One thing that I have come to treasure the most through this experience of living with Darin and Heather is transparency. In order for us to live together and enjoy it, and not just survive it, we have to display a level of vulnerability with one another. Being transparent means that we don’t just see the fun, likeable parts of each other, we see everything. You can’t hide those personal struggles you’d rather didn’t exist.
I believe this was crucial to David and I growing in our marriage and as a family. Darin and Heather have one of the best marriages that we have seen. Inviting them into our lives on a daily basis allowed them to really see where we were as a couple. We could have simply seen a marriage counselor and that would have been a good thing, but when you have another couple that sees your every move, they really know where you are. They have helped us work through a number of issues that had eaten away at our marriage because we have all been willing to be transparent.
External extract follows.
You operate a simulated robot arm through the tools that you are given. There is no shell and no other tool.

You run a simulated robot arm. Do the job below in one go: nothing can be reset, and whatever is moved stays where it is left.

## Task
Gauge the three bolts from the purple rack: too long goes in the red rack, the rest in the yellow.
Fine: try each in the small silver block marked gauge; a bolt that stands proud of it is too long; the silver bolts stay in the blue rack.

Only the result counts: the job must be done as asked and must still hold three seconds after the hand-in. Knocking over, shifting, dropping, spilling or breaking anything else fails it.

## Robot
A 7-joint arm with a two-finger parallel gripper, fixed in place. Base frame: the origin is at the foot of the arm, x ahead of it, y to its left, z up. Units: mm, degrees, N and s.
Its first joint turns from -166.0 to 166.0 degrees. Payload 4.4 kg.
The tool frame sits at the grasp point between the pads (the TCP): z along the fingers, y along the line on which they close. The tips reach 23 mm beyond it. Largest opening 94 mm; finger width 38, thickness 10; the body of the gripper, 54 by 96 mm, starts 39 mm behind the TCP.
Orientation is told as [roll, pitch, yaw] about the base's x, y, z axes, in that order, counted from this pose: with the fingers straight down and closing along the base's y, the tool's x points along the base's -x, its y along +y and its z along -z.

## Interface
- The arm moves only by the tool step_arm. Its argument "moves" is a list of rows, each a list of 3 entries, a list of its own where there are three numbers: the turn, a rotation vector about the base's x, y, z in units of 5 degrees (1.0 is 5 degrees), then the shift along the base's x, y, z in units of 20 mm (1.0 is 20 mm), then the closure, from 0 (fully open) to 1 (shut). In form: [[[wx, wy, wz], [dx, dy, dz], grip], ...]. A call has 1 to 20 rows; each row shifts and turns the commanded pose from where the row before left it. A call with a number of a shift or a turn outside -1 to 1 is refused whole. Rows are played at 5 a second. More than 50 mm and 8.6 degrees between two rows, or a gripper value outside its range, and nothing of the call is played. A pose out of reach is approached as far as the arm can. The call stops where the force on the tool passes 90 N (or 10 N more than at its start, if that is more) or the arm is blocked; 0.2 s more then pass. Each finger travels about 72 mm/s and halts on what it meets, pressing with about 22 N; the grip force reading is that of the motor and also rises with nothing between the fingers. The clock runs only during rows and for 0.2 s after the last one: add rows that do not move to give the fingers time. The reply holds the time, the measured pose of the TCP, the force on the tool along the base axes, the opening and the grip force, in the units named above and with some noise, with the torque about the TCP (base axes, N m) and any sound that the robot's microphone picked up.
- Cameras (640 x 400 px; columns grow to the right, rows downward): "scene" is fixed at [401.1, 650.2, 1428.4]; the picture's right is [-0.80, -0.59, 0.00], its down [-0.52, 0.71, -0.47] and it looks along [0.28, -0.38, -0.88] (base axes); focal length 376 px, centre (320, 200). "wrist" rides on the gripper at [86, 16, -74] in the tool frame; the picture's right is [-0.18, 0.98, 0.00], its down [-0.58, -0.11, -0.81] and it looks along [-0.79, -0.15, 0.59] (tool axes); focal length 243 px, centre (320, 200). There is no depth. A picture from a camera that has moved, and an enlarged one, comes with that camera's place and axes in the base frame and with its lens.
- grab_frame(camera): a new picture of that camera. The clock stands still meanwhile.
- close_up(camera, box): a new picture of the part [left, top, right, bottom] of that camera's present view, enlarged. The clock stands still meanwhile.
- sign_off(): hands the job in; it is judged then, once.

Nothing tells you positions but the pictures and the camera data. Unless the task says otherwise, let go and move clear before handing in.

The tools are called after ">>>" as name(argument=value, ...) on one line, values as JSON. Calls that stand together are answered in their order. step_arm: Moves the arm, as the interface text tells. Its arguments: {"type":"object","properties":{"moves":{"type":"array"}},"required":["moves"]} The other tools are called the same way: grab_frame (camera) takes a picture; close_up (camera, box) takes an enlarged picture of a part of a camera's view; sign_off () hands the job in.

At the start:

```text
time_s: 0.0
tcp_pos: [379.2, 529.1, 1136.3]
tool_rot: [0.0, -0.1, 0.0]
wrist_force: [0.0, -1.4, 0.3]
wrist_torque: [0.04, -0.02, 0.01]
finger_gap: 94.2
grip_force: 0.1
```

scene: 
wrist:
But we all know that it is not enough to simply be transparent; it must be done under the pretense of love. Because I know that Heather loves me, I want to share my fears, my hopes, my failures. I want her to ask me difficult questions and I want to listen to what she thinks about a situation. I trust her because I love her and I know that she loves me.
We are created for community. This is part of being created in the image of God. And if God, our creator lives in community as Father, Son, and Spirit, how much more do we need community? And living in community doesn’t mean simply living together, it means doing life together and at the heart of this is transparency.
If you find that your relationships lack depth...
- Are you willing to take a risk and be transparent with others?
- Are you willing to create a relationship based on God’s love where others feel safe in their transparency with you?
Love freely and from that transparency will flow.